### Selected passage
┌──

Altogether the large differences between the beetle species in morphology (e.g., antennal shape, mycetome lobe number), chromosome-level sex-determination system, and phylogenetic unrelatedness [46,48], these species are likely quite genetically distant; however, this has not been estimated. In the absence of fossil-calibrated phylogenetic analysis, sequence-based estimates can provide a less conservative and rough range for the age of this beetle group and indirectly the symbiotic association with Symbiotaphrina. Using the publicly available mitochondrial genome sequences for these species, I estimated their divergence time using the “standard”, commonly cited insect mitochondrial clock rate of 0.0115/site/My (2.3% seq. div./My) and a more recent rate estimated in tenebrionoid beetles of 0.0177/site/My (3.54% seq. div./My) [76,77]. The full mitochondrial genomes of St. paniceum and L. serricorne share 75.5% identity, while the CO1 genes share 85.4% identity. The results from the CO1 gene (pairwise distance without evolutionary model correction) suggest a most recent common ancestor 8.8–13.5 Mya, confirming that the beetles are separated by several million years of evolution. However, a fossil discovered from mid-Cretaceous Kachin amber describing an Anobiidae s.s. species (possibly close to Lasioderma) dates to ~99 Mya, which may indicate a much older divergence between these beetles [78]. The anobiid-Symbiotaphrina symbiosis likely dates to before this common ancestor, since a non-symbiotic ancestor of L. serricorne and St. paniceum would require the independent acquisition of a Symbiotaphrina partner, which is an unlikely scenario. More work on both the beetle and the Symbiotaphrina phylogenies is required to firmly date this symbiosis and identify the number of independent symbiosis events between Anobiidae s.s. beetles and Symbiotaphrina.

2.2. The Fungi

Yeasts are a polyphyletic assemblage of fungi that spend all or most of their life cycle as single cells [50]. This form of growth is a convergent trait that has evolved independently in distantly related fungal clades and has hindered the taxonomic classification of yeast-like fungi including the symbiont of St. paniceum and L. serricorne, Symbiotaphrina (Figure 3c). Since the original discovery of Symbiotaphrina, taxonomists have found it difficult to categorize and consequently it has undergone several reclassifications [50,51,52] (Figure 3c). Initially, the St. paniceum symbiont was identified as a flagellate [79]; however, one year later it was successfully cultivated and revised as a yeast—provisionally placed within Saccharomyces [80]. Paul Buchner, often referred to as “the founder of systematic symbiosis research”, named the St. paniceum symbiont Saccharomyces anobii only to have it renamed in his honor as Torulopsis buchnerii [81]. The L. serricorne symbiont was initially cultivated by Pant and Fraenkel [82,83], who referred to the beetle fungi as “yeast-like symbionts” and noted that symbiont cells “differ from S. cerevisiae in that they cannot ferment glucose” and that “they have so far been classified only very imperfectly as belonging to the genus Saccharomyces” [83].

└──

### Provided data
┌──

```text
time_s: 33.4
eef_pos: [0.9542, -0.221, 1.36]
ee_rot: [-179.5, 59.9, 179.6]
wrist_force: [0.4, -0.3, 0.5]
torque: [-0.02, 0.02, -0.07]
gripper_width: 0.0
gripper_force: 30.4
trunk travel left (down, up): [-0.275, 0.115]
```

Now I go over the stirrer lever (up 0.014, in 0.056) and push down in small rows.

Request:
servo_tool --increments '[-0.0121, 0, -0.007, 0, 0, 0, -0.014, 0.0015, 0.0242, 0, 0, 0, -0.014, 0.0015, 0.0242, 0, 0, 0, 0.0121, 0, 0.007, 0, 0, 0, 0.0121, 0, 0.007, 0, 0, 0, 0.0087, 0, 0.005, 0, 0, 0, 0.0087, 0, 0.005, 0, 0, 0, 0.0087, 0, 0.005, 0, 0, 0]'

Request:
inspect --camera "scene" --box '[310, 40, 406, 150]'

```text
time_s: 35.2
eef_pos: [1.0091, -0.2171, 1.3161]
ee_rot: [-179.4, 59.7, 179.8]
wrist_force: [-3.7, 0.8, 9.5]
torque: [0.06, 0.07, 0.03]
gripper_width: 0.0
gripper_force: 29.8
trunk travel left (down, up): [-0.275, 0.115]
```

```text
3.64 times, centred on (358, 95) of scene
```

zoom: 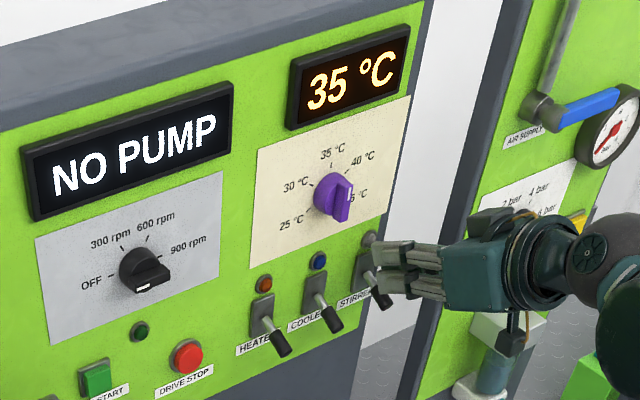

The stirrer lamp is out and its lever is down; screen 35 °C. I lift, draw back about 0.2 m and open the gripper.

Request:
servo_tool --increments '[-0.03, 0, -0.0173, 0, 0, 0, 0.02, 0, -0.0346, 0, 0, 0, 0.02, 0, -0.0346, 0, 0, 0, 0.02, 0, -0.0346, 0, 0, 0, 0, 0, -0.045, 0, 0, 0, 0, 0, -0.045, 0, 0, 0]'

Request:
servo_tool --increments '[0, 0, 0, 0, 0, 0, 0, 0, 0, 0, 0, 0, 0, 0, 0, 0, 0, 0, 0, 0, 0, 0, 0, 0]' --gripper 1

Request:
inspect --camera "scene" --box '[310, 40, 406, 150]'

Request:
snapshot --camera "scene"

└──

### Aim
Extend the selected passage, starting right after its last sentence.

### Result of the task
The 1960s–1970s saw a flurry of changes including the near-simultaneous, yet independent movement of both the L. serricorne and St. paniceum symbionts to the Taphrinales, and the introduction of the genus name Symbiotaphrina [84,85]. Standardized culturing methods found many metabolic differences between the two symbionts even with their close phylogenetic relationship (Table 2). The taxonomic names for the St. paniceum symbiont, Symbiotaphrina buchneri [84], and for the L. serricorne symbiont, Symbiotaphrina kochii [86], held until 1976 when the name Torulopsis was reestablished [87]. However, Symbiotaphrina was reinstated and validated four years later [88]. The arrival of molecular techniques revealed it was not a member of the Taphrinales, but instead related to filamentous ascomycetes [89,90]. Intron splicing patterns supported the placement of Symbiotaphrina in the subphylum Pezizomycotina, which accounts for the majority of Ascomycota fungi, but only as incertae sedis (Latin for “of uncertain placement”) [91].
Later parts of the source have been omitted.